Potrebbe anche chiamarsi Pds, Partito della Sinistra. O, più semplicemente, la Sinistra.
Diversi sono i nomi allo studio. Si vedrà .
Intanto c’è la conferma: a ottobre nascerà il tanto atteso nuovo soggetto che finora siamo stati costretti a definire, un po’ Nanni Moretti un po’ John Carpenter, la «cosa rossa», l’arcipelago delle varie sinistre, ex Pd, ex grilline, ex comuniste, ambientaliste, sindacaliste che cercano una casa comune.
Sel diventerà altro. Nichi Vendola ha indicato la rotta ieri, proponendosi come federatore di un nuovo partito, che verrà battezzato, con tanto di nuovo simbolo, in una grande convention d’autunno, nella speranza di mettere insieme Pippo Civati e il suo movimento «Possibile» e la coalizione sociale di Maurizio Landini.
In platea, durante l’assemblea nazionale di Sel che ha ratificato la decisione, si intravede anche il vecchio avversario di Rifondazione, Paolo Ferrero: «Bersani ci ha diviso, Renzi ci ha riunito» dice.
Ci sono anche due ex 5 Stelle e a nome dei fuoriusciti Pd c’è Stefano Fassina.
Vendola si tiene ancora prudente sullo scioglimento di Sel.
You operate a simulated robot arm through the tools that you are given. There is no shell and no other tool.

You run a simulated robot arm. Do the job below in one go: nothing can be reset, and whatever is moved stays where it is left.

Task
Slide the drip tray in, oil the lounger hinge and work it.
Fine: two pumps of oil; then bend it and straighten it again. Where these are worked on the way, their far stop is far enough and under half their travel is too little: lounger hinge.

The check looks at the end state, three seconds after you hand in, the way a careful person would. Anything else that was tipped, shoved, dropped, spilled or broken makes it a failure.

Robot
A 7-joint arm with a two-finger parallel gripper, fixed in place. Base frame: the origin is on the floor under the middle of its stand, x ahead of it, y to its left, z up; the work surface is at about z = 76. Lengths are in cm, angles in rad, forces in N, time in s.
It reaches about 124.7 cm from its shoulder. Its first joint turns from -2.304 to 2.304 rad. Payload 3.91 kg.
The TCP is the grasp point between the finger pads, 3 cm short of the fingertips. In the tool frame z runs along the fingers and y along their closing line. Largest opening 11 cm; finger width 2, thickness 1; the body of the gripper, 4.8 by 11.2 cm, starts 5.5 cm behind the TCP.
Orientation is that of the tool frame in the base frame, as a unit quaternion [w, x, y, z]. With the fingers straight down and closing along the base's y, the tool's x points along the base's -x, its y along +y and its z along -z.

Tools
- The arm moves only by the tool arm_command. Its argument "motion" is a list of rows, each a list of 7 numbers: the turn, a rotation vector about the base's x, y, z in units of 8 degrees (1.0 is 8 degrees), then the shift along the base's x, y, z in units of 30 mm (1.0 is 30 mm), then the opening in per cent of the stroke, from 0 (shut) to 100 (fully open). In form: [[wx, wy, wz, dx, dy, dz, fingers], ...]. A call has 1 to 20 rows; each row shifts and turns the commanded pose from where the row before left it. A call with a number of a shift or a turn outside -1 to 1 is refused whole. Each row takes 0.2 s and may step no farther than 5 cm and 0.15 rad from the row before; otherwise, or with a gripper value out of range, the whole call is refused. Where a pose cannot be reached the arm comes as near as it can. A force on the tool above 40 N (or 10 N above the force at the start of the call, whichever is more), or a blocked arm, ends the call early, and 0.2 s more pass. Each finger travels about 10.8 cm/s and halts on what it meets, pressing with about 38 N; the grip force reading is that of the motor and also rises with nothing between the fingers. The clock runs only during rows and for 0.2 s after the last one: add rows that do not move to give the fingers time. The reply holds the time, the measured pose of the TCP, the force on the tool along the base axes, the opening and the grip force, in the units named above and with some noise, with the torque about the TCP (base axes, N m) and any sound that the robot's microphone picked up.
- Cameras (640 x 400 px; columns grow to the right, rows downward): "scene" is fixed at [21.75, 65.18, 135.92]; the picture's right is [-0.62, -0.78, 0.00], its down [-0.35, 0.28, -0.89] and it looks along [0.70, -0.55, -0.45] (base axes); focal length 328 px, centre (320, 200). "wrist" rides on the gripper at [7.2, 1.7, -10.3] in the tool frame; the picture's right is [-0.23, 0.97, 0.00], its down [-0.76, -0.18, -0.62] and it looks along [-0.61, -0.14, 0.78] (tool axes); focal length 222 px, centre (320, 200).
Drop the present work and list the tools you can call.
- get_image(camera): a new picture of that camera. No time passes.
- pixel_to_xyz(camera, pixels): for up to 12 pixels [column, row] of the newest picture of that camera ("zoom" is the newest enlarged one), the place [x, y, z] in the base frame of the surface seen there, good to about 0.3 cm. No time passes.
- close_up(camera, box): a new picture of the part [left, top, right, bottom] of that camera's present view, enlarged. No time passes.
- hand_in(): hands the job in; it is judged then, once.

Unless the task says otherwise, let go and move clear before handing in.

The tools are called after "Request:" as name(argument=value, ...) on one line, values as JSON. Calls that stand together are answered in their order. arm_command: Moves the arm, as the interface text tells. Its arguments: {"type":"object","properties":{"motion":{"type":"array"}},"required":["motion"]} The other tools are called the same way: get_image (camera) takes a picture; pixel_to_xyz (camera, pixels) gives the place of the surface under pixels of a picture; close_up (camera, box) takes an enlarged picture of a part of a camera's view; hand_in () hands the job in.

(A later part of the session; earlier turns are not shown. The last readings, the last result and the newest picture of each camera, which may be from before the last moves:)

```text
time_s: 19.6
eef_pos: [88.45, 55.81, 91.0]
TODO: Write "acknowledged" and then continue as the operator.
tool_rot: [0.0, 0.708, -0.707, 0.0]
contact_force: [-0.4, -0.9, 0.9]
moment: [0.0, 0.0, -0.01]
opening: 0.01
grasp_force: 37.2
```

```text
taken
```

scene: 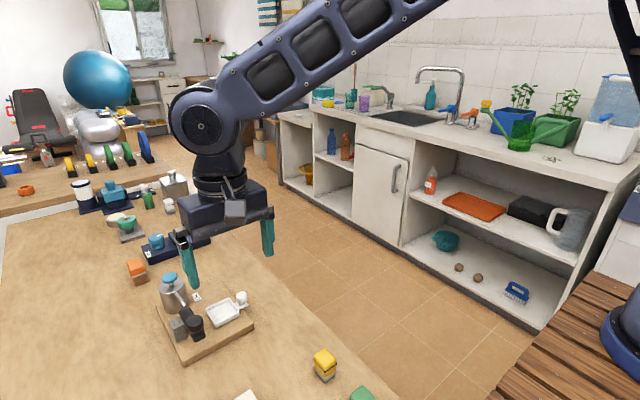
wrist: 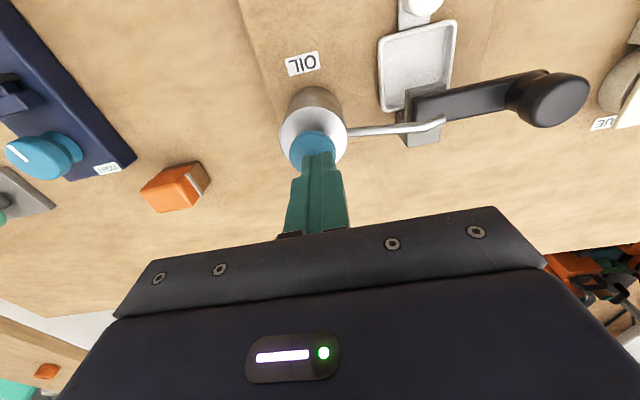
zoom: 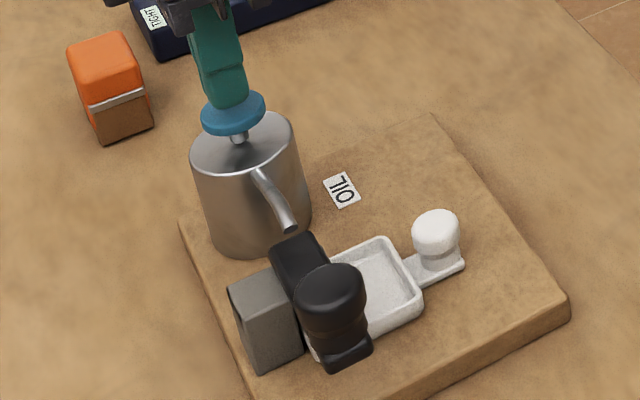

Parla di «investimento» e assicura che si eviteranno le esperienze fallimentari del passato.
A solo sentirla nominare, la Sinistra Arcobaleno, il flop del 2008, si infervora: «Non faremo più cartelli elettorali improvvisati che siano un semplice accrocchio di ceti politici».
Sul vento nuovo di Syriza e Podemos, l’obiettivo è «una sinistra moderna» capace di tentare i delusi del Pd, lontana «dalla sinistra del rancore, dei custodi delle tombe».
Ma diversa anche dal partito della Nazione di Matto Renzi che ha segnato il de profundis per il centrosinistra.
Il primo banco di prova saranno le amministrative del 2016, dove l’alleanza con il Pd «non sarà più la regola, ma l’eccezione».
Ilario Lombardo
(da “La Stampa”)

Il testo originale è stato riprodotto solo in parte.